Light tackle fishing has a vast variety of dimensions, wading the flats is possibly one of the purest. Armed with a rod, reel and a handful of surface lures can amount to an afternoon of pursuing a piscatorial passion.
On this occasion the objective was to secure some shots of this great pastime. As you can see from Greg Seeto’s photography it is a wonderful way to spend a fishing session, and was mission accomplished, or is just the beginning…
On this outing Chris Seeto and myself armed ourselves with a Diawa Caldia reels and a couple of Tournament Master –Z interline rods. And Greg armed himself with a backpack of photography gear and his new toy, and underwater housing for his Nikon 7000.

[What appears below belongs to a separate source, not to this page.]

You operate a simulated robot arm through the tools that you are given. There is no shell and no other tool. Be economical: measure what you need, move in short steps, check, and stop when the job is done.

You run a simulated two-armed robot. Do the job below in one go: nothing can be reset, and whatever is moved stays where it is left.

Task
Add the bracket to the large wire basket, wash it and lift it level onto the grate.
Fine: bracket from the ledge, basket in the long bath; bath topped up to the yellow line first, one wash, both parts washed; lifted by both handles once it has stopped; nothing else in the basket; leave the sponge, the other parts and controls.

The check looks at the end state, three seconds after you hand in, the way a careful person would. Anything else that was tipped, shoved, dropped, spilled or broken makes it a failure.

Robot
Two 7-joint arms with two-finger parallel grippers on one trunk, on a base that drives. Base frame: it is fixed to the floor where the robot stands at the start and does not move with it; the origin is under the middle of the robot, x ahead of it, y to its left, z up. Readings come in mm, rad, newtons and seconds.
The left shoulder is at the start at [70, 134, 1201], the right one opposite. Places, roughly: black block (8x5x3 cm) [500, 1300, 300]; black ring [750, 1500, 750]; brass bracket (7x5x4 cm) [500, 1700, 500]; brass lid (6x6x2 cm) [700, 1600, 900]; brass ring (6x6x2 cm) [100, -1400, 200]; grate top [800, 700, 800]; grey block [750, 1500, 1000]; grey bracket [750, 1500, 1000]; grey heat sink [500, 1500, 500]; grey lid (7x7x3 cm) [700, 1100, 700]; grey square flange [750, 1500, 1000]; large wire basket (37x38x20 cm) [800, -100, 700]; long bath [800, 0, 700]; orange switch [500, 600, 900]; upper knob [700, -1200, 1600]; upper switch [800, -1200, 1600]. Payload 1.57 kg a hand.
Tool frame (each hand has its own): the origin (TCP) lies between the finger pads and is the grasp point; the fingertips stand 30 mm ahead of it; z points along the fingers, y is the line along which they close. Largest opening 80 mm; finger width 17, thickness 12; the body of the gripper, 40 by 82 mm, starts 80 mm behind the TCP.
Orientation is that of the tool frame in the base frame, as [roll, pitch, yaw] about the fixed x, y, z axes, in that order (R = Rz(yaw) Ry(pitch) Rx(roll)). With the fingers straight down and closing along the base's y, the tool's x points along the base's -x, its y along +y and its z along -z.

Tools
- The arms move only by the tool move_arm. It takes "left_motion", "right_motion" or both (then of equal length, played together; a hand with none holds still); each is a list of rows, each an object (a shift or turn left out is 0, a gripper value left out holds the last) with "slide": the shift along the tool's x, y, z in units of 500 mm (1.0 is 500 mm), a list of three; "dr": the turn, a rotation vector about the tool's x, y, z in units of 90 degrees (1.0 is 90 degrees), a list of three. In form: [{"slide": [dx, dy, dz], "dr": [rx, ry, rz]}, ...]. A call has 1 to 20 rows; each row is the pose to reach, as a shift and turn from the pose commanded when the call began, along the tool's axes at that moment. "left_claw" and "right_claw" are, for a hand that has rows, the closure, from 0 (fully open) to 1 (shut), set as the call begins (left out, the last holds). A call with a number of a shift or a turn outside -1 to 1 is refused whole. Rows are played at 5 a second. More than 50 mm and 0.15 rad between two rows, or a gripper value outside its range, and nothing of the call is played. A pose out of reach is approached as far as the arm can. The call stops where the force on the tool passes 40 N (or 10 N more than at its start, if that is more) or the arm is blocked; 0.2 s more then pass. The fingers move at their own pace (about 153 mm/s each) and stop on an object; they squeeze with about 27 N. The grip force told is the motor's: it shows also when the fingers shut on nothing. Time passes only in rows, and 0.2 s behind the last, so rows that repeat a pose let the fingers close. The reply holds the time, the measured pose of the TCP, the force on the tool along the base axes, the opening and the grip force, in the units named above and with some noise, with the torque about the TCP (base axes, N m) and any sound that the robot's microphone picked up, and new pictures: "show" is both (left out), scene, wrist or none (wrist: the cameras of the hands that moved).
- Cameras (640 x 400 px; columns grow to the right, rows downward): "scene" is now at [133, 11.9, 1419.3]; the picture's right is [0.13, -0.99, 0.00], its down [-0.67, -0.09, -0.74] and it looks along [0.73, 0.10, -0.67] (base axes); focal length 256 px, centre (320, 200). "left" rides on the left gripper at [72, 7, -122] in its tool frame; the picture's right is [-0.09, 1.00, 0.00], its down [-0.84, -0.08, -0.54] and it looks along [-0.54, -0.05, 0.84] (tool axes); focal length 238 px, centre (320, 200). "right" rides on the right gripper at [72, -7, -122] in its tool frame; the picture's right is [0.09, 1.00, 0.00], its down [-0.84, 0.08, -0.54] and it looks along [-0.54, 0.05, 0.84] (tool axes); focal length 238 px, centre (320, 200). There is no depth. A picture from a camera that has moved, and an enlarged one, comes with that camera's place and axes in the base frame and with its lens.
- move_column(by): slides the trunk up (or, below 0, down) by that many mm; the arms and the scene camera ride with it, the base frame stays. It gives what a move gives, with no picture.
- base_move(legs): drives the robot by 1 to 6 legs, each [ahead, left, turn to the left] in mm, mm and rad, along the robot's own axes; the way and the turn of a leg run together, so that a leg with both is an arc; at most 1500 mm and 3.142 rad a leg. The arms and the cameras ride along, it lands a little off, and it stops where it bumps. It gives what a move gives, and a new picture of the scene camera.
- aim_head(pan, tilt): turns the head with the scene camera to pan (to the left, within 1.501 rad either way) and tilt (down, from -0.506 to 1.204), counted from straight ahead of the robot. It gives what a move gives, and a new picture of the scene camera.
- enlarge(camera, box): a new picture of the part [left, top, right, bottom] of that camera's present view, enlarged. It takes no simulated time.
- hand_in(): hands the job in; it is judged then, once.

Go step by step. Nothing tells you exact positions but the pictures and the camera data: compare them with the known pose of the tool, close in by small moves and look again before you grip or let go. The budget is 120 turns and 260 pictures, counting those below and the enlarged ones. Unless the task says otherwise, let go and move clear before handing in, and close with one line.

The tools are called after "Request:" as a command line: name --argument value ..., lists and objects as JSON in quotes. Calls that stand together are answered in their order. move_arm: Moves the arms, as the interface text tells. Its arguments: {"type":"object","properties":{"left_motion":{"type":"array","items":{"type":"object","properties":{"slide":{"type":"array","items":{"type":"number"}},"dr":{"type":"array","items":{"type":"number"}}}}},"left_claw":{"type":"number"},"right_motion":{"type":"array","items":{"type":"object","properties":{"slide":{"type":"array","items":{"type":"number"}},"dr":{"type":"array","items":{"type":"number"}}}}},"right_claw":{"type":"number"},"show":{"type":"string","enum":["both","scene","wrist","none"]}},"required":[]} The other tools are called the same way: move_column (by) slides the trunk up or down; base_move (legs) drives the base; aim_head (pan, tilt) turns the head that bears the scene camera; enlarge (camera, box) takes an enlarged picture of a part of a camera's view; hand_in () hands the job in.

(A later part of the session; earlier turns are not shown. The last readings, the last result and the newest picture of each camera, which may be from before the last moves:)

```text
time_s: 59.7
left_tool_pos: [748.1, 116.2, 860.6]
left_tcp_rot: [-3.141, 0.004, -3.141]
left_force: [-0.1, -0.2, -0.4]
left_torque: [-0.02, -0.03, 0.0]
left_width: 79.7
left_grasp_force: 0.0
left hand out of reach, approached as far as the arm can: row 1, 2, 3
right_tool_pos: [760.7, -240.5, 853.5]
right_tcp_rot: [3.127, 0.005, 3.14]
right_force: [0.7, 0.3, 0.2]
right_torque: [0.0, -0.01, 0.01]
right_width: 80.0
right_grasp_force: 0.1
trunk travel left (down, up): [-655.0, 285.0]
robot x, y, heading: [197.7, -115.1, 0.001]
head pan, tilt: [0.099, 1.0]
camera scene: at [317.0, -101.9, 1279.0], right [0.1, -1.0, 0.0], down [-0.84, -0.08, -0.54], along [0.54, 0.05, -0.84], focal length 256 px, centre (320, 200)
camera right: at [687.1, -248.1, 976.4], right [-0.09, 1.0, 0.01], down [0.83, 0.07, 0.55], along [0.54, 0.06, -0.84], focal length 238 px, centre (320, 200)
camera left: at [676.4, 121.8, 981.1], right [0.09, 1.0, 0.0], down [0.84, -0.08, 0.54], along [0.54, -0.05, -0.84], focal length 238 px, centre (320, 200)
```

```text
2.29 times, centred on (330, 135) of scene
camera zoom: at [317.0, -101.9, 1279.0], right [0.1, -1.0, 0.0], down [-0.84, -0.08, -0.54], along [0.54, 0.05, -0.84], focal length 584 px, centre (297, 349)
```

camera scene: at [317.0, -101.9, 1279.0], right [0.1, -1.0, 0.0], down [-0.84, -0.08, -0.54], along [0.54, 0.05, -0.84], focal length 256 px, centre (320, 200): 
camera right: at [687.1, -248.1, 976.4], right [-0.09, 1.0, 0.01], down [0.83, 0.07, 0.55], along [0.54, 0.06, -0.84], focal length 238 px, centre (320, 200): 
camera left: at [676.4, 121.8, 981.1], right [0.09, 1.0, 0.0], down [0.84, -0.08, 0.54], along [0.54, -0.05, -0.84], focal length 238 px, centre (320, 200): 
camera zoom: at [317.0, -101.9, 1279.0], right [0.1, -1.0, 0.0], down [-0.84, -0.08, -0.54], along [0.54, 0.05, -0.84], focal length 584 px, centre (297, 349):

Pursuing whiting on the flats requires some simple principles. Long casts, reading the water, observing changes in depth and looking for fish. If you can pull at least two of these together you increase your chances of capturing whiting on surface lures.
The first principle to get right on the flats is a long cast. Four things can assist you in getting the best results. The rod selection is important and longer rods with a fast taper, enables you to load up the rod on a cast and really let the lure fly. The Daiwa TMZ-I 762LFS enables this with little drag on the line, providing a lengthy cast. Second is the line you use, primarily I like to use a 2lb braid with an 8lb leader this creates less friction coming off the spool and is lighter and thinner than most other classes of line and certainly aids in long casts. Thirdly is your lure selection, the heavier the lure the better, and the profile of the lure makes a difference also, a thinner profile will cut through the air and sail to its destination, the Bassday sugapen is the ideal lure for flats fishing for whiting, and my preferred lure. And last of all which cannot be predicted is the wind. If the conditions suit sailing the lure on the wind will greatly increase your chances of putting out an ultra long cast. But if you put the other four things into place they will aid you in casting into the wind. And a little wind while fishing the flats it well and truly preferred.
Reading the water and understanding the changes in depth are the next two principles. Knowing what the tide is doing is essential. When targeting fish on the flats I like to fish the top of the tide and the start of the run out. It’s like last call for drinks at the bar, everyone wants one. Same goes for our piscatorial friends, when the tide falls it’s their last chance to feed on the flats before bar runs dry. Current flow over the flats is vital and changes of flow direction can stir up food, and is a natural fish holding structure, along with changes in water depth. Using good Polaroid eye wear and surveying the area can aid in detecting this structure. Whiting will hold in less than 4 inches of water, if there is a deeper section a short distance away they will attack things trying to make it to the deeper water. So spending some time analysing your fishing destination can be highly beneficial.
Using decent Polaroid glasses can aid in observing structure on the flats, but it will also be highly beneficial in looking for fish. The old saying “The fish you see is the one you never catch” is a rubbish. When fishing the flats you’ll see signs of fish movement and if you stand still and concentrate you’ll also see fish moving and rolling in the water. Casting ahead of these fish and working the lure across their pattern of feeding will get you into some nice arm wrestles on the flats. When blind casting for whiting you need to look for signs of fish movement. A blind cast is like prospecting, you send the lure out to the end of the longest cast you can achieve and work the lure not knowing if fish are in the area. Working the lure aggressively with a vigorous wrist action gets any fish in the vicinity excited and this is where your eyes enable you to gather information about the fishes feeding patterns. Most aggressive whiting will track behind a lure before they eat it, and you’ll spot a bow wave behind the lure, sometimes if you’re lucky you’ll see competing fish, shouldering each other out of the road competing for the lure. Keep burning that reel and twitching your wrist as the faster you go the more likely it will be that the dominant whiting will win the race. And if they don’t hook up then your observations tell you the area and direction the fish were travelling for repeat casts in the same area.
So if you can put a few of these principles together then you can improve your chances of a good session on the flats into a fun filled session. Just remember that fishing isn’t always about the capture of fish, it’s the experience and these photos taken by Greg really depict that. A great afternoon spent with a few mates walking, talking, taking pics and interrupted a few times by some fish.